Thousands of Yemenis have taken to the streets of the northern city of Sa’ada to denounce the deadly campaign led by the Saudi regime and supported by the United States against the impoverished Arab country.

“Death to America and Death to Israel;” that was what banners read during the demonstration on Friday.

Demonstrators called for a boycott of American and Israeli products. They urged banning the sales of Western-made arms to Saudi Arabia.

The regime in Riyadh uses US-made warplanes among other military equipment to bombard Yemen.

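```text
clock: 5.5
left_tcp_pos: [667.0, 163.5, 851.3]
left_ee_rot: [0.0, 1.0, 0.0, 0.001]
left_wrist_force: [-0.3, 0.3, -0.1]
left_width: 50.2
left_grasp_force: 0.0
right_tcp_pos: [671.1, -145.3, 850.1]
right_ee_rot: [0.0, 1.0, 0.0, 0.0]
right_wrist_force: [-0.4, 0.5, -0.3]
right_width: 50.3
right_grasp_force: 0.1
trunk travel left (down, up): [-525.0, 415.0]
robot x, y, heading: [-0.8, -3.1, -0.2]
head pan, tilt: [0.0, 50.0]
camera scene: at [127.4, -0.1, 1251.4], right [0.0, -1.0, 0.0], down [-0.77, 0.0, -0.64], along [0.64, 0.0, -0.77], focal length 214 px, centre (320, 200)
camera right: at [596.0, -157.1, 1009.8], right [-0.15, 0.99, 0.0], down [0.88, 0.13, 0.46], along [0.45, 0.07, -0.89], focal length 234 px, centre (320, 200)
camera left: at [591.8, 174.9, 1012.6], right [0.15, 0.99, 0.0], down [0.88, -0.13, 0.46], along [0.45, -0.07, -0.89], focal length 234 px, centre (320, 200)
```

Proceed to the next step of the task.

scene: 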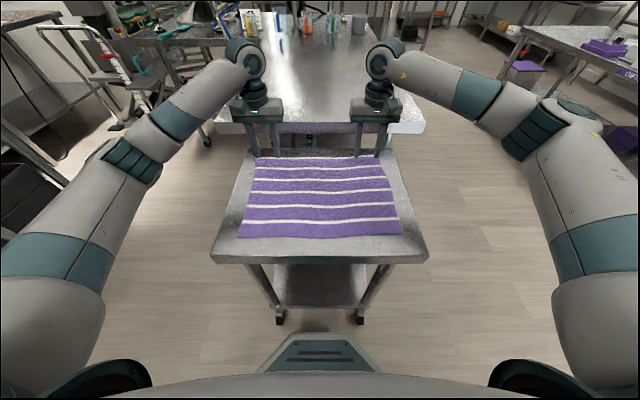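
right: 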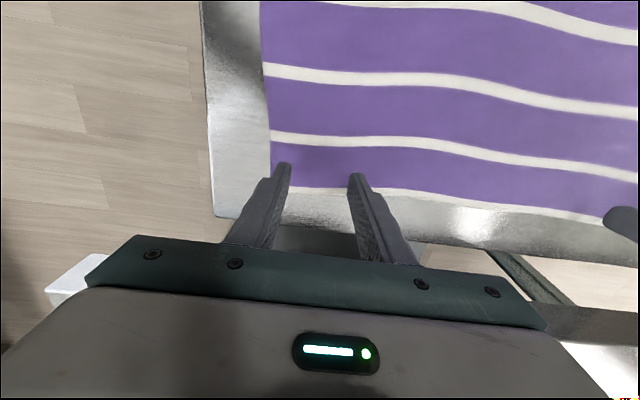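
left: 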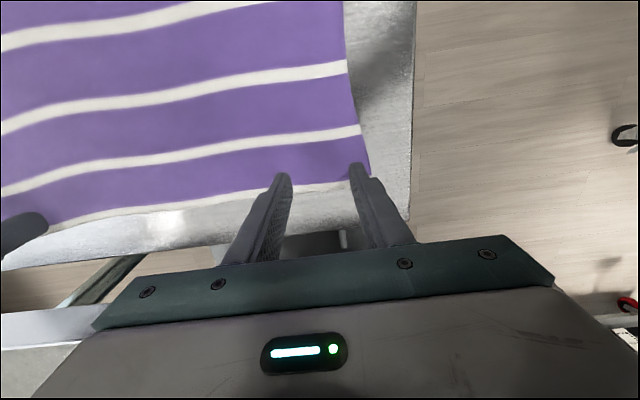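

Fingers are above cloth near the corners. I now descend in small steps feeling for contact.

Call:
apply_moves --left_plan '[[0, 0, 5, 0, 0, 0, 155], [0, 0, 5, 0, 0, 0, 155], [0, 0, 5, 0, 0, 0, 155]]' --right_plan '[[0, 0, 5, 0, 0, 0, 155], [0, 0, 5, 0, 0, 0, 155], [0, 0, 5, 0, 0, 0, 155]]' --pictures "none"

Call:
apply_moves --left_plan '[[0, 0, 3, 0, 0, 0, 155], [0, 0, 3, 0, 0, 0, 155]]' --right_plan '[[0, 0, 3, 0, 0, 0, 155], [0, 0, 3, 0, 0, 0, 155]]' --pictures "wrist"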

Saudi Arabia was the first country US President Donald Trump visited after taking office last year. During his visit, it was announced that Washington could sell military equipment worth $110 billion to Saudi Arabia in a period of 10 years. The US Department of State said at the time that the deal’s worth could grow to $350 billion.

According to a study released in March, the United States sold weapons worth more than $650 million to Saudi Arabia and the United Arab Emirates the past year.

In April, the US administration gave the green light to a $1.3-billion sale of artillery to Saudi Arabia, ignoring reports that its weapons had greatly contributed to a high rate of civilian deaths in Yemen.

Washington has also been providing logistic and surveillance support to Saudi Arabia in the bloody campaign.

On Thursday, a news agency affiliated to Yemen’s Houthi Ansarullah movement said nearly 280 civilians had been killed and 300 others injured in airstrikes on Sa’ada province in the first half of 2018. The victims included nearly 80 children and close to 40 women.

Since the beginning of the Saudi war on Yemen in March 2015, which was launched in an attempt to crush Houthis and reinstall the former president, Abd Rabbuh Mansur Hadi, a staunch ally of Riyadh, Saudi warplanes have pounded the country day and night.

The photo, taken on March 29, 2018, shows Yemenis mourning by the bodies of people killed in a Saudi airstrike on Sa’ada province. (AFP)

The Yemeni Ministry of Human Rights announced in a statement on March 25 that the war had left 600,000 civilians dead and injured until then.